Carotid Occlusion ’NOT a Ticking Time Bomb'
Written by Editor   
Wednesday, October 28, 2015 02:55 PM

New evidence suggesting that carotid occlusion is not actually associated with a high risk for stroke.  The inference that many carotid stenting or endarterectomy procedures for asymptomatic patients therefore may do more harm than good is made in a new study.

Carotid occlusion is not the catastrophe that it is widely perceived to be.  Since intensive medical therapy has been introduced, the risk of occlusion has dropped dramatically and even if it does occur, the stroke risk is very low.  So trying to prevent carotid occlusion by surgery or stenting, which both carry significant risks themselves, is not a valid approach conclude the authors of the study.

The study showed that of the 316 patients who progressed to carotid occlusion, only 1 patient (0.3%) had a stroke at the time of the occlusion, and only 3 patients (0.9%) had a stroke during an average 2.5-year follow-up.

The researchers point out that this risk for stroke is far lower than that associated with carotid stenting or endarterectomy. They cite data from the CREST trial, which showed a 30-day risk for stroke or death among asymptomatic patients of 2.5% for stenting and 1.4% for endarterectomy and a 4-year risk of 4.5% and 2.7%, respectively.

They note that real-world data show even higher risks, with a study in Medicare patients having reported a 1-year rate of stroke or death of 16.7% for stenting and 11.0% for endarterectomy.

These latest data add to concerns about the safety of carotid stenting for asymptomatic carotid stenosis. This practice that is particularly prevalent in the United States, where financial incentives encourage interventional procedures.

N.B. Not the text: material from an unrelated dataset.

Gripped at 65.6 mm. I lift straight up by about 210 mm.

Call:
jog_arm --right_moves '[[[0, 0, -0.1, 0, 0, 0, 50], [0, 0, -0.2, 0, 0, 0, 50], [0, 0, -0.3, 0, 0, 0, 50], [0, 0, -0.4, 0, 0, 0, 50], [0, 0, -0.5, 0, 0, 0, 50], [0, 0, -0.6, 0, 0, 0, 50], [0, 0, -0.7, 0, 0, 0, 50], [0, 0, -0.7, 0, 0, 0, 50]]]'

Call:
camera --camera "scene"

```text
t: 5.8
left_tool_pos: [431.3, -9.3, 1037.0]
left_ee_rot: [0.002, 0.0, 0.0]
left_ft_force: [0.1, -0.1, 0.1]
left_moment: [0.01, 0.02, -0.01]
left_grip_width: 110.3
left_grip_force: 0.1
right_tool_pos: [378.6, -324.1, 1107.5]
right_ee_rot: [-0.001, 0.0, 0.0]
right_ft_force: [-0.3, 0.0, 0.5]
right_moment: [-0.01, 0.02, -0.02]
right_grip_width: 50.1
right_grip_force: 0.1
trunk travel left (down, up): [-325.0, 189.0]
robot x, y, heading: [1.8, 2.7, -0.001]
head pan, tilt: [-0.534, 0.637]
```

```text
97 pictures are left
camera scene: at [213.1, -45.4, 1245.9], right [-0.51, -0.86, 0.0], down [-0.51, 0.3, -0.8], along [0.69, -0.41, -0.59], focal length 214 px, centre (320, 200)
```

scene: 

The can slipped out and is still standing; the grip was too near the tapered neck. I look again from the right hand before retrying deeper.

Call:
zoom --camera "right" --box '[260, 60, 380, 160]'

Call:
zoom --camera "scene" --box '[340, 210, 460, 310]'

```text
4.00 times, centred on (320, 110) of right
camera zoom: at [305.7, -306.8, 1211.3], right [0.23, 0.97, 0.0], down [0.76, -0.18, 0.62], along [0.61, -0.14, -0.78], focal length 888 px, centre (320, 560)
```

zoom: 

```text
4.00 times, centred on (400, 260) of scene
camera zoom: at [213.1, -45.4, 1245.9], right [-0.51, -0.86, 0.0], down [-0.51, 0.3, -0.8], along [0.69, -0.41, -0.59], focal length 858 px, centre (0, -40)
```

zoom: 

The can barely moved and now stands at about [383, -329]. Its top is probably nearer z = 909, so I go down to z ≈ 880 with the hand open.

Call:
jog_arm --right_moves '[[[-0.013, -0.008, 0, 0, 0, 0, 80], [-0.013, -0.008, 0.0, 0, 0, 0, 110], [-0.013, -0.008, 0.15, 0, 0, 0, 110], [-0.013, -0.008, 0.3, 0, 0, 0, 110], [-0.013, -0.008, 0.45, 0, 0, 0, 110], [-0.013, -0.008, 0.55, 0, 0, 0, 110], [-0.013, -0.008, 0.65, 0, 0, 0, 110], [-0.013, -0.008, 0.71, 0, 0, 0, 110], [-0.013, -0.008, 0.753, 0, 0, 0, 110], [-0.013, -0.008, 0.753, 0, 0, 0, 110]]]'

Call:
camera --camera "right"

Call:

The author of the medical study calls the practice of carotid stenting in asymptomatic patients "worse than unethical." He describes the situation in the United States as "deplorable." He commented: "In the US, 90% of carotid intervention is for asymptomatic stenosis, but 90% of patients with asymptomatic stenosis would be at lower risk with intensive medical therapy than with intervention.”